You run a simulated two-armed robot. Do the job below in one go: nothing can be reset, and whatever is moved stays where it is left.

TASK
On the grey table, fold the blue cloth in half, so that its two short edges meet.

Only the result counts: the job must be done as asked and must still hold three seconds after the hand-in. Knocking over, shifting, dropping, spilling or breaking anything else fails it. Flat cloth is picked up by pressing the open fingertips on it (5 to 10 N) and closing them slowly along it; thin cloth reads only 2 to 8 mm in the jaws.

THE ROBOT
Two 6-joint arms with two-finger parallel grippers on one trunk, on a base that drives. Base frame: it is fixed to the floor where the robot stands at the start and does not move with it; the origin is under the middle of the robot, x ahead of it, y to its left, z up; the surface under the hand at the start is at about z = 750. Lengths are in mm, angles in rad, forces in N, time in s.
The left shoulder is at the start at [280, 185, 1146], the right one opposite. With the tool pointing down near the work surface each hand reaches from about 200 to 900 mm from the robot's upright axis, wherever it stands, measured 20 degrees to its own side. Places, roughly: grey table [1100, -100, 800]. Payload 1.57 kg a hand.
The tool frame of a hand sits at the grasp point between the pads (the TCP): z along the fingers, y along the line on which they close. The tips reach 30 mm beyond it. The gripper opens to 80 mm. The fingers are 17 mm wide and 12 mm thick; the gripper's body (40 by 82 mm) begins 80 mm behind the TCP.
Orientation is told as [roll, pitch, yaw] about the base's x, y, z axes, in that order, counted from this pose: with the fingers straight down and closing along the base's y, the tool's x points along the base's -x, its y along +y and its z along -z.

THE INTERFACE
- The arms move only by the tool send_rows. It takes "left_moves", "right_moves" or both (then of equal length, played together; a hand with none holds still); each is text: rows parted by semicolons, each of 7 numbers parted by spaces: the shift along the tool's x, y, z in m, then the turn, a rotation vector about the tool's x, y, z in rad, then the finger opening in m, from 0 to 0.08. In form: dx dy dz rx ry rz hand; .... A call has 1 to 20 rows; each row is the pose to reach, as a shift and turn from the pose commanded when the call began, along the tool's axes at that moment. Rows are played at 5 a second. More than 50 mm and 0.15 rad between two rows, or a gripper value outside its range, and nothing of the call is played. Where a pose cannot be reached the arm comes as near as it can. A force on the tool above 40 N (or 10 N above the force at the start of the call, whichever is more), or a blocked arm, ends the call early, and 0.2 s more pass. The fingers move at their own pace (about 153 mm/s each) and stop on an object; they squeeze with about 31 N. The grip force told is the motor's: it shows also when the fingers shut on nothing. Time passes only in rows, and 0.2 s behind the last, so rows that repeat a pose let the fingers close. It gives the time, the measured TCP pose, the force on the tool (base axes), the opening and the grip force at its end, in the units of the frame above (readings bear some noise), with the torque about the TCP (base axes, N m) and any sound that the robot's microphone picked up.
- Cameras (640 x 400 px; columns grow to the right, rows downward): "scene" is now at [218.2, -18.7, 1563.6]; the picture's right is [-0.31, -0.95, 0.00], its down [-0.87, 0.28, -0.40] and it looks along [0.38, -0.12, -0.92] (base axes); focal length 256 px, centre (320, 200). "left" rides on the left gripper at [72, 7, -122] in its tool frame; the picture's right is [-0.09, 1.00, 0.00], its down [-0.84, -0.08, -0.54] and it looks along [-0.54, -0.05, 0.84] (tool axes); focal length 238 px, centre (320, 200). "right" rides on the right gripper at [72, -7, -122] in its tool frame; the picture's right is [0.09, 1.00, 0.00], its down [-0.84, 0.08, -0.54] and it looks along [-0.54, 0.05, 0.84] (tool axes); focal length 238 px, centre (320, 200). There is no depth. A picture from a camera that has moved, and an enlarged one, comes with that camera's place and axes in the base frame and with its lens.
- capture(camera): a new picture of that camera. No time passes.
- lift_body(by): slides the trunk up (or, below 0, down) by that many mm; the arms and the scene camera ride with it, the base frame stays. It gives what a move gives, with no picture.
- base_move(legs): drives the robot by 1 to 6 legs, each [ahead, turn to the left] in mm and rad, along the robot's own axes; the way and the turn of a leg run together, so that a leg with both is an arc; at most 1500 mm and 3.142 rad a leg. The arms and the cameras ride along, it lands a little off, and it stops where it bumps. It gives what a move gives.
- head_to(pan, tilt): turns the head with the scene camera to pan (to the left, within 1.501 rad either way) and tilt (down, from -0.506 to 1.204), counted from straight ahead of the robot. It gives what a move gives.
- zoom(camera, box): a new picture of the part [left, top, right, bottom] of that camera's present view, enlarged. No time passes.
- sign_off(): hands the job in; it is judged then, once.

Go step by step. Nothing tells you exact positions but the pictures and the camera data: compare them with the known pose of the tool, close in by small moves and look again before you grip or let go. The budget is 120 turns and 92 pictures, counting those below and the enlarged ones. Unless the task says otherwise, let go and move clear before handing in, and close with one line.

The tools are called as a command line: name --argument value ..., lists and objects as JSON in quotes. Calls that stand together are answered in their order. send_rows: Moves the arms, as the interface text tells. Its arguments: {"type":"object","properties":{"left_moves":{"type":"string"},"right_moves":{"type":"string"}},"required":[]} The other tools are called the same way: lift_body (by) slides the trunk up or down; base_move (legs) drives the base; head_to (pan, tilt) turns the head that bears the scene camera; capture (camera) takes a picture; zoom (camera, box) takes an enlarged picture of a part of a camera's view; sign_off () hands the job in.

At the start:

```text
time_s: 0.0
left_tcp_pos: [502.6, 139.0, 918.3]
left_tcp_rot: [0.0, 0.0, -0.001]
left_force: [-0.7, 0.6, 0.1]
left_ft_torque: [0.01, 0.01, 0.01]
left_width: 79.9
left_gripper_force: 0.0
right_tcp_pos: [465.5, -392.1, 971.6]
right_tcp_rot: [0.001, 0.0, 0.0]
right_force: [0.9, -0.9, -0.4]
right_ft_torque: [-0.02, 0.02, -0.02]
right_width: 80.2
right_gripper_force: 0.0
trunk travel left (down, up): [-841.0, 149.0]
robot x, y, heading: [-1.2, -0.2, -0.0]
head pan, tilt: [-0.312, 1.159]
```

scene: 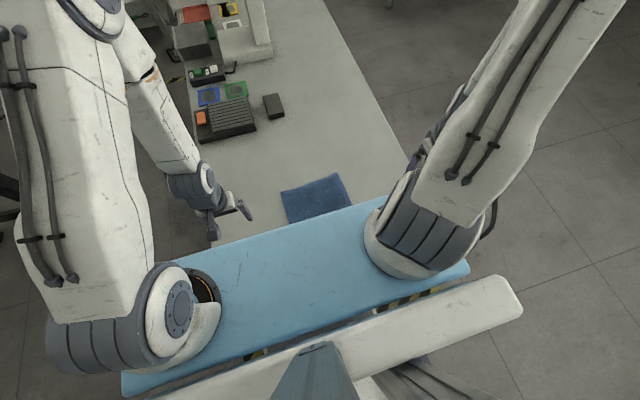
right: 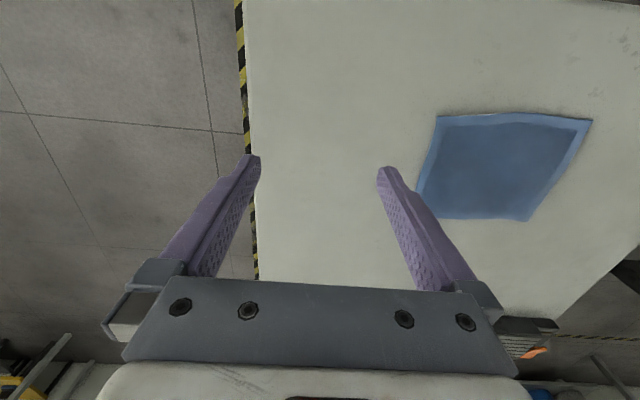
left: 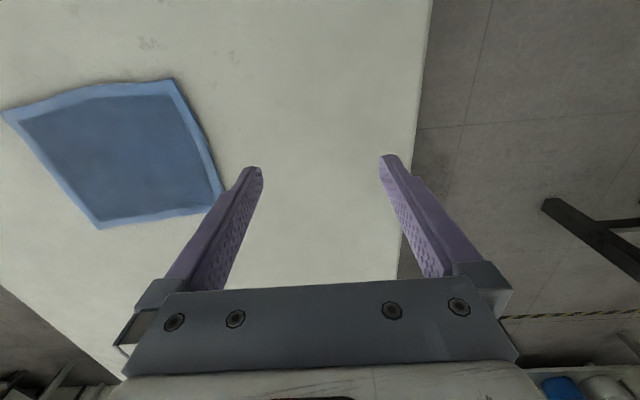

Exercise objective:
Return exactly, please, the lines of the material from the first one down to and including the line where "On the grey" appears.

Exercise output:
You run a simulated two-armed robot. Do the job below in one go: nothing can be reset, and whatever is moved stays where it is left.

TASK
On the grey table, fold the blue cloth in half, so that its two short edges meet.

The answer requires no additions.